Choose a sunny spot. Chinese Holly thrives in full to partial sun but will tolerate shade. Plants grow fullest with more sun. At least 5 hours of direct sunlight will enable optimum berry production and foliage density.

Establish in cool weather. Before planting, dig a hole two to three times as wide (and only as deep) of the rootball. Consider the mature size of the chosen cultivar, as Chinese Hollies can grow anywhere from four to 20 feet wide. The wider the hole, the better.

Soil

Chinese Holly prefers moist, well-drained soil. It grows in clay, sand, or loam if the soil has excellent drainage. If the clay soil is very dense, mix in organic top soil or planting mix to enrich the roots. If the soil is very sandy and drains quickly, add peat moss and/or compost to retain moisture. With one hand, hold the plant straight and with the other hand, fill the hole with soil. Pat the soil around the roots to remove any air pockets. When the hole is halfway filled, soak the soil. Continue backfilling. Allow the top edge of the root ball to rest just above ground level. This will allow the roots to settle in the coming rain.

Water

After planting, water deeply. Add one to two inches of mulch or pine straw atop the fresh soil. Leave room around the base of the plant as putting mulch too close could cause the bark rot. Once Chinese Holly has been planted properly, it is exceptionally beautiful and also very adaptable. The plants crave only occasional deep watering if the weather is extremely dry but generally prove to be both resistant to drought and heat.

Fertilizer

Every late winter or early spring, feed plants a slow-release shrub and tree fertilizer. The iron and/or sulfur will promote constant greening. If leaves begin to yellow in mid to late summer, a second fertilization could be helpful.

Toxicity

According to the ASPCA, holly is toxic to cats, dogs and horses. Leaves and berries have low toxicity, but vomiting, diarrhea and depression are possible side effects. Note: Chinese Holly berries are poisonous to humans and should be saved for the birds.

Pruning

Chinese Holly grows so bushy and dense that it is actually considered invasive in parts of Kentucky, North Carolina, Alabama and Mississippi. To maintain a neat privacy hedge, pruning is necessary. Without heavy trimming, these plants can take over an entire garden.

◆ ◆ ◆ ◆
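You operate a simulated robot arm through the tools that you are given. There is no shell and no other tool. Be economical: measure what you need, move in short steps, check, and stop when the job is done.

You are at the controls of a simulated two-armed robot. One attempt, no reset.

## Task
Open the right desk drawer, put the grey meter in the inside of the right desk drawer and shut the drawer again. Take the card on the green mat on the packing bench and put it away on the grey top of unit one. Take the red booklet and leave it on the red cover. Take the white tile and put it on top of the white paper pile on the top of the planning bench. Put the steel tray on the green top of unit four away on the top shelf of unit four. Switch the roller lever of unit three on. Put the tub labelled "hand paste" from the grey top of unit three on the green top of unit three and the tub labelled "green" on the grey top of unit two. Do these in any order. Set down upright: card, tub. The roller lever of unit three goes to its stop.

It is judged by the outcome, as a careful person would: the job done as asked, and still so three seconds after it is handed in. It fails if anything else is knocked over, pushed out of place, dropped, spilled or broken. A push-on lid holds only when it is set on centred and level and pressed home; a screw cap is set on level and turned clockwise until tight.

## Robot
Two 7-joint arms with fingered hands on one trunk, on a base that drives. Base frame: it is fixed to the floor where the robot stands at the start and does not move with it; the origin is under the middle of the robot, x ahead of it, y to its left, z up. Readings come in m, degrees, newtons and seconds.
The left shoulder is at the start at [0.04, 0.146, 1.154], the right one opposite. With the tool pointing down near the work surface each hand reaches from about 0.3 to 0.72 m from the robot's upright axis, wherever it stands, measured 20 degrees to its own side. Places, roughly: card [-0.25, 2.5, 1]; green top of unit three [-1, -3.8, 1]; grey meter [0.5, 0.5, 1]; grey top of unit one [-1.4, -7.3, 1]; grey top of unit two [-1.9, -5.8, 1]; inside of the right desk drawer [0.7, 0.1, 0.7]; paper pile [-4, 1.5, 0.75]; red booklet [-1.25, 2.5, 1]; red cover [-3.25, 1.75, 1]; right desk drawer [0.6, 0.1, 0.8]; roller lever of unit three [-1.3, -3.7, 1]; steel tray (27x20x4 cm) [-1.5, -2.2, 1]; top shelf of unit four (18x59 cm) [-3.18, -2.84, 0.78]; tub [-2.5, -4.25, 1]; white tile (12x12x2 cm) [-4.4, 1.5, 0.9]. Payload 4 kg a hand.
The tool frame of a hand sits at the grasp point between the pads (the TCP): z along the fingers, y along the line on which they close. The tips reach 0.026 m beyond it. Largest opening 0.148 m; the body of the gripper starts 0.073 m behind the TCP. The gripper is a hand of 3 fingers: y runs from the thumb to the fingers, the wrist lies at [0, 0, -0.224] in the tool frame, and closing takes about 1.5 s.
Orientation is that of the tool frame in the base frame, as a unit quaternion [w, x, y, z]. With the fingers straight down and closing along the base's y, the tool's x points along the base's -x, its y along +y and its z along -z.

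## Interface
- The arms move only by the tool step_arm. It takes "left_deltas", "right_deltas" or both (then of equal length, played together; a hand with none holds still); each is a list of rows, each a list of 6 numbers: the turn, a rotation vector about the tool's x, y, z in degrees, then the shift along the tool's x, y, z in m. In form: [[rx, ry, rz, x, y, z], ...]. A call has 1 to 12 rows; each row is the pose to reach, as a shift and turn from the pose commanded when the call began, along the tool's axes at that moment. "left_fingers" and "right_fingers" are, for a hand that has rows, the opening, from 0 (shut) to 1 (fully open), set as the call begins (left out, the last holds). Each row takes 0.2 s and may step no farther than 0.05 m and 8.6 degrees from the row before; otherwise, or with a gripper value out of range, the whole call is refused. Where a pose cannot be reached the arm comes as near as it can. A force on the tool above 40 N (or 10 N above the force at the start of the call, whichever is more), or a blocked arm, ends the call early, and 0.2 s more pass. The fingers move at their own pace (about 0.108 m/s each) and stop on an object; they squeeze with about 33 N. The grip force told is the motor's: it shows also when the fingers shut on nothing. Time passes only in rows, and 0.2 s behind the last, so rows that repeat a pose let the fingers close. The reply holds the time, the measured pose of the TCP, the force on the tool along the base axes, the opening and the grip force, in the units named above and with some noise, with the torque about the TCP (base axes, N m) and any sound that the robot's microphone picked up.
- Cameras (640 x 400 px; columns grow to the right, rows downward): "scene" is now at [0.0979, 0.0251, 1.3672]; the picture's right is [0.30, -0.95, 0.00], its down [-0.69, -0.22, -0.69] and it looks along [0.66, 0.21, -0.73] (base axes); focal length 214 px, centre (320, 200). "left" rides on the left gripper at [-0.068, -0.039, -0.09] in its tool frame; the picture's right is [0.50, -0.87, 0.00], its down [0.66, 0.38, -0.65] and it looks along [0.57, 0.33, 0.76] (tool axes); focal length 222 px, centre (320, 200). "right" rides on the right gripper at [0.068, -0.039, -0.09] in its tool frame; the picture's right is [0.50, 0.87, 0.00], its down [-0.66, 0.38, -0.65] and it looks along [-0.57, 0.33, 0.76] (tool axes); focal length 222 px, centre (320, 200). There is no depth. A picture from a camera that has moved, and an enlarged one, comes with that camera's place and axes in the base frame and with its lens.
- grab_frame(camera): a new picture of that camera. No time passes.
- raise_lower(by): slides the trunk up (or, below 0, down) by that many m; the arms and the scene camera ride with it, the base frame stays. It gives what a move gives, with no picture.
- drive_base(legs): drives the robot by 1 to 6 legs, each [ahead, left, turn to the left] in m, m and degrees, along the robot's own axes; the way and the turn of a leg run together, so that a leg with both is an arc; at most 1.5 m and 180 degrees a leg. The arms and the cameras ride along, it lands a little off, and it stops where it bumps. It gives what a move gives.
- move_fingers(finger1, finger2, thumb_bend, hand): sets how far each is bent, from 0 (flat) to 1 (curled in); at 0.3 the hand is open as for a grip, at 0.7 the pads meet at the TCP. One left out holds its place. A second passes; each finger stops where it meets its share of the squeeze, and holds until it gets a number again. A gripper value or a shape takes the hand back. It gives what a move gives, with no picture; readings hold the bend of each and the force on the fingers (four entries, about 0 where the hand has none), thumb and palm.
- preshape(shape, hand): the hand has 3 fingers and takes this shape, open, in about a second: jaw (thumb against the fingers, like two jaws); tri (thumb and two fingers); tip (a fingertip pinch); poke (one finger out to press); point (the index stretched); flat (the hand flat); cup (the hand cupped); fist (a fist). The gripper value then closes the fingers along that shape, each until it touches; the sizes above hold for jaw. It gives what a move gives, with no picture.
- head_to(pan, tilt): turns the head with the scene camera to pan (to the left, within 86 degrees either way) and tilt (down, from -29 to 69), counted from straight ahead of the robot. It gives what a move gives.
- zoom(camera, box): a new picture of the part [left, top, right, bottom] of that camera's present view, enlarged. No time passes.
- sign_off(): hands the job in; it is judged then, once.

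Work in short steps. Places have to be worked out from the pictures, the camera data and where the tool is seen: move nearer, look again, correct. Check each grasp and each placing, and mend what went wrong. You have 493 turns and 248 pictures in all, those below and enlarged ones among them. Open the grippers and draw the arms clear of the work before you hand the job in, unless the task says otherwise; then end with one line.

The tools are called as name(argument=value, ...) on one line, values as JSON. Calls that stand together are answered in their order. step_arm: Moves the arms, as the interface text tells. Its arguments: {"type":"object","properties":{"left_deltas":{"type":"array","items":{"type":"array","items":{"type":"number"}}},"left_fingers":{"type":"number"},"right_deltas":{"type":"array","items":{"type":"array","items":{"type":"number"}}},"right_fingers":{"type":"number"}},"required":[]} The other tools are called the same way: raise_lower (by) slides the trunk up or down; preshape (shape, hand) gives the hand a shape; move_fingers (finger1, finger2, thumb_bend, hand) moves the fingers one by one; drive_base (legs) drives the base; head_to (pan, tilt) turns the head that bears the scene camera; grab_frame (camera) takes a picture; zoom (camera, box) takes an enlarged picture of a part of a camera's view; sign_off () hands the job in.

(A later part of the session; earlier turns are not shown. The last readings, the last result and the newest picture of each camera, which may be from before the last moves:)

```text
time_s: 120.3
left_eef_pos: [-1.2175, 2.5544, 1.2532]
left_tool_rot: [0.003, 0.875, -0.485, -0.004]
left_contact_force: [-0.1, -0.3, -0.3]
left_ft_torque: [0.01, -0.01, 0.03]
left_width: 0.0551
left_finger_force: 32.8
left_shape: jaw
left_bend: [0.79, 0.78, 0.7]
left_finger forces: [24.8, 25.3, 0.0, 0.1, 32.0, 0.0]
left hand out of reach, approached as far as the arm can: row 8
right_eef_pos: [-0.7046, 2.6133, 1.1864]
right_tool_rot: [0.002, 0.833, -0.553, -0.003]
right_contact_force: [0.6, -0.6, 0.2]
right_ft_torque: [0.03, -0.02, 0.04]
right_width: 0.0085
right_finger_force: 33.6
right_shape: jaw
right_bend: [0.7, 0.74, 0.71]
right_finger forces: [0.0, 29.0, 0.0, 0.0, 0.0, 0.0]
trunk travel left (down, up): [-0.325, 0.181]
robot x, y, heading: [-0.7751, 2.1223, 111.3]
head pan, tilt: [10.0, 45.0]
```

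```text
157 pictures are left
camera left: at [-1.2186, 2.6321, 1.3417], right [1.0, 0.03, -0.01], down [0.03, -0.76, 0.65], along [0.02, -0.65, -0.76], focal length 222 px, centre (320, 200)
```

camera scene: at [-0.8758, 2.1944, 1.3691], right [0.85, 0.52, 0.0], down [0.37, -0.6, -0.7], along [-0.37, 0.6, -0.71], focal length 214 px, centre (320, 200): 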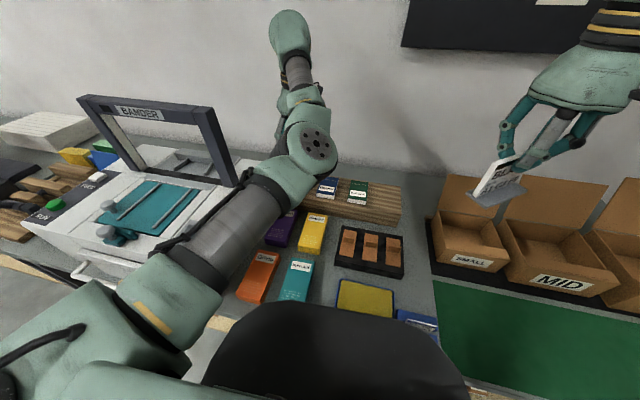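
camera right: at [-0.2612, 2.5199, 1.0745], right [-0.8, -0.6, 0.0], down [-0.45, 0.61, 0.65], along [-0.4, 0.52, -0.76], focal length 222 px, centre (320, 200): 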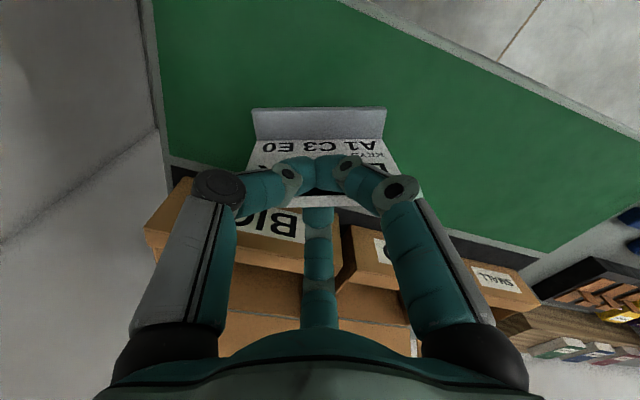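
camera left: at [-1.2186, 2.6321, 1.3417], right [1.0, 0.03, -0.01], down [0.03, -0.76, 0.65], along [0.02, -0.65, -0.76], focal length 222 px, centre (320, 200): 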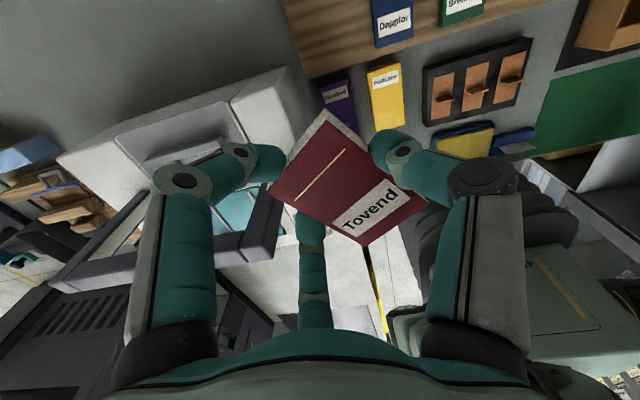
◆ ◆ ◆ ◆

They can grow anywhere from four to 25 feet tall, averaging about nine feet tall, and spread from four to 20 feet. "Needlepoint" (pictured above) only reaches 10 to 15 feet tall and 10 to 12 feet wide. This well-variety can even be trained as a small tree, ideal as a screen or border. For a shorter hedge, consider dwarf types Rotunda or Dwarf Burford which only grow four feet tall and eight feet wide.

Growing in Containers


Chinese Holly appreciates moist, well-drained soil when planted in the ground or a pot. Take extra care to maintain a moist, not soggy, environment in containers. Drainage holes and high-quality potting mix will provide an ideal beginning for this holly. Choose a rather large pot at least eight inches wider than the root ball. This will give the plant room to grow for the next two to three years before upgrading to a bigger container.

Mature plants may live to 80 years of age, and they earn a life well-lived. While welcoming the bees in spring and summer, the birds in autumn, and guests to a holiday dinner table, the Chinese Holly is an evergreen for all seasons.